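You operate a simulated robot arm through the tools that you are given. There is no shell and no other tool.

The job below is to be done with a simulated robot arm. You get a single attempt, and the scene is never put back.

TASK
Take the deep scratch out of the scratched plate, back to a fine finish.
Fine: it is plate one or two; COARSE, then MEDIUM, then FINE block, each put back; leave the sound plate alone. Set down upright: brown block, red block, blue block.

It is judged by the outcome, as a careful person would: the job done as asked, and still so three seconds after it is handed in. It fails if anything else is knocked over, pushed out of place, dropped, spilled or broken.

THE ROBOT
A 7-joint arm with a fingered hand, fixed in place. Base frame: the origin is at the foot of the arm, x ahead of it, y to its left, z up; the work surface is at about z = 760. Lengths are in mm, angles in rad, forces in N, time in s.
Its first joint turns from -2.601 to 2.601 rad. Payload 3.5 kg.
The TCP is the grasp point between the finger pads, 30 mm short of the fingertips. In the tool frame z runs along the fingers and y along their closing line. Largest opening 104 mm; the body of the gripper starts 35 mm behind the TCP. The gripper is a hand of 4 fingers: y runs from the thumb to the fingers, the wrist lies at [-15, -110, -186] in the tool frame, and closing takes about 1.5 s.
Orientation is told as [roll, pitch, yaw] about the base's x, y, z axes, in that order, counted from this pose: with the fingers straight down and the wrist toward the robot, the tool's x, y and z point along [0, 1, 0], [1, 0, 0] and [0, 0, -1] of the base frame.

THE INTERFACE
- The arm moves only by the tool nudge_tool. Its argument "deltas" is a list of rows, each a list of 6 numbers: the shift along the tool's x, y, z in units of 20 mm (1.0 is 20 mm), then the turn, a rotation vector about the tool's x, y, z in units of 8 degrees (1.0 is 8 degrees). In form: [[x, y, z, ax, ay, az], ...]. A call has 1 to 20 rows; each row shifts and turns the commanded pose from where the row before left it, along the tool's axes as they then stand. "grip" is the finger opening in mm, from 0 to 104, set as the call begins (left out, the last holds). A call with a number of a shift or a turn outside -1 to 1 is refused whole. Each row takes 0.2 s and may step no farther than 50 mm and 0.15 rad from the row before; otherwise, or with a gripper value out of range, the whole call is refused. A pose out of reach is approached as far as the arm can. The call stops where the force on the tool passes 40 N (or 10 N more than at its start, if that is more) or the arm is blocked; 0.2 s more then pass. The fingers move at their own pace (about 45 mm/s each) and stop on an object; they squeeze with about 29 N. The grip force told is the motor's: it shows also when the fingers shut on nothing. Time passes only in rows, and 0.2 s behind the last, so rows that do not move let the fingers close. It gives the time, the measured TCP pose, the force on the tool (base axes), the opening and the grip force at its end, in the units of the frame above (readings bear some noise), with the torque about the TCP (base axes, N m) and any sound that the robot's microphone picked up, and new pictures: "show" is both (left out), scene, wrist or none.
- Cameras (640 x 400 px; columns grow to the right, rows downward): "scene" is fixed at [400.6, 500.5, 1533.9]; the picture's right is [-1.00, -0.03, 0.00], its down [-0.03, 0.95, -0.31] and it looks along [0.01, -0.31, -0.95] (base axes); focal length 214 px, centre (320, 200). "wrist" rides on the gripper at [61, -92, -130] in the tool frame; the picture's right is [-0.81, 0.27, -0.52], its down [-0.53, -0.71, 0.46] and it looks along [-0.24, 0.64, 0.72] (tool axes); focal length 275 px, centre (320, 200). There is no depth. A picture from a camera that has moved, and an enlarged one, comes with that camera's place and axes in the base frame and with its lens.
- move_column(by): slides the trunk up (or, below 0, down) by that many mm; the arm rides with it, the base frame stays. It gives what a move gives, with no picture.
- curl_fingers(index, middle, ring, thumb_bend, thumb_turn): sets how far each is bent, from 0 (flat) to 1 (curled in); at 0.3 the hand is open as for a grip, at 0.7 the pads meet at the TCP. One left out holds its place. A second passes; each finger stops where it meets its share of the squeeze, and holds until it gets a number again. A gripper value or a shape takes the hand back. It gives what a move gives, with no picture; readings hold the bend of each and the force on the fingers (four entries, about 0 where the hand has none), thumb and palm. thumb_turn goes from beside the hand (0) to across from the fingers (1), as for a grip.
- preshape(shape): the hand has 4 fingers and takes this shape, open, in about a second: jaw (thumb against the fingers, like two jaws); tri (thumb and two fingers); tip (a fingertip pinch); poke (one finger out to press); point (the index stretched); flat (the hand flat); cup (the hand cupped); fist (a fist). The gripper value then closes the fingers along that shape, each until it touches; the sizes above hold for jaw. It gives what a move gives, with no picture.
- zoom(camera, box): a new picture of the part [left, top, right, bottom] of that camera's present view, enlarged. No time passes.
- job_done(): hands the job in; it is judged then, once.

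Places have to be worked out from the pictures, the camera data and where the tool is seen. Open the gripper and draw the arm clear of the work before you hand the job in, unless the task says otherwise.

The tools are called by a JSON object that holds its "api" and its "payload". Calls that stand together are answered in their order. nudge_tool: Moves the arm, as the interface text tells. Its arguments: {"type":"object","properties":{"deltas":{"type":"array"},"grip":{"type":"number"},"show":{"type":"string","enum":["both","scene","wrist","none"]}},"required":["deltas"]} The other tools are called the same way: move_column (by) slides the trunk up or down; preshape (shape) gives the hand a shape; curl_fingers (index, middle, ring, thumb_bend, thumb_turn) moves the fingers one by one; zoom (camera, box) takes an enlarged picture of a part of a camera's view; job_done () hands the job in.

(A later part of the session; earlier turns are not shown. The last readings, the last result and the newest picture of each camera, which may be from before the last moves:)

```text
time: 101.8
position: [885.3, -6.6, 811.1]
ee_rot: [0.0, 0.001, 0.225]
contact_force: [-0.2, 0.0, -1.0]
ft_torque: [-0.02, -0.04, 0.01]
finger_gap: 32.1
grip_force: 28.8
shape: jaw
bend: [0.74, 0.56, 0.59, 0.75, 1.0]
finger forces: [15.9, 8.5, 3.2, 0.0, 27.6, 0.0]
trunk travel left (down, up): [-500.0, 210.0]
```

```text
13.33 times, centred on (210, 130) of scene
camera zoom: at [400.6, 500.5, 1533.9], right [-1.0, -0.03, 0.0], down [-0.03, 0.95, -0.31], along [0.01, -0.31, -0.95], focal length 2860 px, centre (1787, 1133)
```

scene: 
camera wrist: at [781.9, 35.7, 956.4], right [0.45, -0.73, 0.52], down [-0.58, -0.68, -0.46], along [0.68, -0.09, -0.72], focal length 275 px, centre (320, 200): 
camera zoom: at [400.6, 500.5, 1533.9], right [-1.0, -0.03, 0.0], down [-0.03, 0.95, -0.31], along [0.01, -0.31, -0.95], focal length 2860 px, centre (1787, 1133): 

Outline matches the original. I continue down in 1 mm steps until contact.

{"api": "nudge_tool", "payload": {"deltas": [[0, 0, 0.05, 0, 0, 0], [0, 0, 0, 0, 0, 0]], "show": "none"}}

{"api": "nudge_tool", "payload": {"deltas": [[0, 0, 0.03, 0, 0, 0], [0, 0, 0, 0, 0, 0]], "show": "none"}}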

# Instructions to follow
Reproduce the full listing above, character for character.

# Full output
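You operate a simulated robot arm through the tools that you are given. There is no shell and no other tool.

The job below is to be done with a simulated robot arm. You get a single attempt, and the scene is never put back.

TASK
Take the deep scratch out of the scratched plate, back to a fine finish.
Fine: it is plate one or two; COARSE, then MEDIUM, then FINE block, each put back; leave the sound plate alone. Set down upright: brown block, red block, blue block.

It is judged by the outcome, as a careful person would: the job done as asked, and still so three seconds after it is handed in. It fails if anything else is knocked over, pushed out of place, dropped, spilled or broken.

THE ROBOT
A 7-joint arm with a fingered hand, fixed in place. Base frame: the origin is at the foot of the arm, x ahead of it, y to its left, z up; the work surface is at about z = 760. Lengths are in mm, angles in rad, forces in N, time in s.
Its first joint turns from -2.601 to 2.601 rad. Payload 3.5 kg.
The TCP is the grasp point between the finger pads, 30 mm short of the fingertips. In the tool frame z runs along the fingers and y along their closing line. Largest opening 104 mm; the body of the gripper starts 35 mm behind the TCP. The gripper is a hand of 4 fingers: y runs from the thumb to the fingers, the wrist lies at [-15, -110, -186] in the tool frame, and closing takes about 1.5 s.
Orientation is told as [roll, pitch, yaw] about the base's x, y, z axes, in that order, counted from this pose: with the fingers straight down and the wrist toward the robot, the tool's x, y and z point along [0, 1, 0], [1, 0, 0] and [0, 0, -1] of the base frame.

THE INTERFACE
- The arm moves only by the tool nudge_tool. Its argument "deltas" is a list of rows, each a list of 6 numbers: the shift along the tool's x, y, z in units of 20 mm (1.0 is 20 mm), then the turn, a rotation vector about the tool's x, y, z in units of 8 degrees (1.0 is 8 degrees). In form: [[x, y, z, ax, ay, az], ...]. A call has 1 to 20 rows; each row shifts and turns the commanded pose from where the row before left it, along the tool's axes as they then stand. "grip" is the finger opening in mm, from 0 to 104, set as the call begins (left out, the last holds). A call with a number of a shift or a turn outside -1 to 1 is refused whole. Each row takes 0.2 s and may step no farther than 50 mm and 0.15 rad from the row before; otherwise, or with a gripper value out of range, the whole call is refused. A pose out of reach is approached as far as the arm can. The call stops where the force on the tool passes 40 N (or 10 N more than at its start, if that is more) or the arm is blocked; 0.2 s more then pass. The fingers move at their own pace (about 45 mm/s each) and stop on an object; they squeeze with about 29 N. The grip force told is the motor's: it shows also when the fingers shut on nothing. Time passes only in rows, and 0.2 s behind the last, so rows that do not move let the fingers close. It gives the time, the measured TCP pose, the force on the tool (base axes), the opening and the grip force at its end, in the units of the frame above (readings bear some noise), with the torque about the TCP (base axes, N m) and any sound that the robot's microphone picked up, and new pictures: "show" is both (left out), scene, wrist or none.
- Cameras (640 x 400 px; columns grow to the right, rows downward): "scene" is fixed at [400.6, 500.5, 1533.9]; the picture's right is [-1.00, -0.03, 0.00], its down [-0.03, 0.95, -0.31] and it looks along [0.01, -0.31, -0.95] (base axes); focal length 214 px, centre (320, 200). "wrist" rides on the gripper at [61, -92, -130] in the tool frame; the picture's right is [-0.81, 0.27, -0.52], its down [-0.53, -0.71, 0.46] and it looks along [-0.24, 0.64, 0.72] (tool axes); focal length 275 px, centre (320, 200). There is no depth. A picture from a camera that has moved, and an enlarged one, comes with that camera's place and axes in the base frame and with its lens.
- move_column(by): slides the trunk up (or, below 0, down) by that many mm; the arm rides with it, the base frame stays. It gives what a move gives, with no picture.
- curl_fingers(index, middle, ring, thumb_bend, thumb_turn): sets how far each is bent, from 0 (flat) to 1 (curled in); at 0.3 the hand is open as for a grip, at 0.7 the pads meet at the TCP. One left out holds its place. A second passes; each finger stops where it meets its share of the squeeze, and holds until it gets a number again. A gripper value or a shape takes the hand back. It gives what a move gives, with no picture; readings hold the bend of each and the force on the fingers (four entries, about 0 where the hand has none), thumb and palm. thumb_turn goes from beside the hand (0) to across from the fingers (1), as for a grip.
- preshape(shape): the hand has 4 fingers and takes this shape, open, in about a second: jaw (thumb against the fingers, like two jaws); tri (thumb and two fingers); tip (a fingertip pinch); poke (one finger out to press); point (the index stretched); flat (the hand flat); cup (the hand cupped); fist (a fist). The gripper value then closes the fingers along that shape, each until it touches; the sizes above hold for jaw. It gives what a move gives, with no picture.
- zoom(camera, box): a new picture of the part [left, top, right, bottom] of that camera's present view, enlarged. No time passes.
- job_done(): hands the job in; it is judged then, once.

Places have to be worked out from the pictures, the camera data and where the tool is seen. Open the gripper and draw the arm clear of the work before you hand the job in, unless the task says otherwise.

The tools are called by a JSON object that holds its "api" and its "payload". Calls that stand together are answered in their order. nudge_tool: Moves the arm, as the interface text tells. Its arguments: {"type":"object","properties":{"deltas":{"type":"array"},"grip":{"type":"number"},"show":{"type":"string","enum":["both","scene","wrist","none"]}},"required":["deltas"]} The other tools are called the same way: move_column (by) slides the trunk up or down; preshape (shape) gives the hand a shape; curl_fingers (index, middle, ring, thumb_bend, thumb_turn) moves the fingers one by one; zoom (camera, box) takes an enlarged picture of a part of a camera's view; job_done () hands the job in.

(A later part of the session; earlier turns are not shown. The last readings, the last result and the newest picture of each camera, which may be from before the last moves:)

```text
time: 101.8
position: [885.3, -6.6, 811.1]
ee_rot: [0.0, 0.001, 0.225]
contact_force: [-0.2, 0.0, -1.0]
ft_torque: [-0.02, -0.04, 0.01]
finger_gap: 32.1
grip_force: 28.8
shape: jaw
bend: [0.74, 0.56, 0.59, 0.75, 1.0]
finger forces: [15.9, 8.5, 3.2, 0.0, 27.6, 0.0]
trunk travel left (down, up): [-500.0, 210.0]
```

```text
13.33 times, centred on (210, 130) of scene
camera zoom: at [400.6, 500.5, 1533.9], right [-1.0, -0.03, 0.0], down [-0.03, 0.95, -0.31], along [0.01, -0.31, -0.95], focal length 2860 px, centre (1787, 1133)
```

scene: 
camera wrist: at [781.9, 35.7, 956.4], right [0.45, -0.73, 0.52], down [-0.58, -0.68, -0.46], along [0.68, -0.09, -0.72], focal length 275 px, centre (320, 200): 
camera zoom: at [400.6, 500.5, 1533.9], right [-1.0, -0.03, 0.0], down [-0.03, 0.95, -0.31], along [0.01, -0.31, -0.95], focal length 2860 px, centre (1787, 1133): 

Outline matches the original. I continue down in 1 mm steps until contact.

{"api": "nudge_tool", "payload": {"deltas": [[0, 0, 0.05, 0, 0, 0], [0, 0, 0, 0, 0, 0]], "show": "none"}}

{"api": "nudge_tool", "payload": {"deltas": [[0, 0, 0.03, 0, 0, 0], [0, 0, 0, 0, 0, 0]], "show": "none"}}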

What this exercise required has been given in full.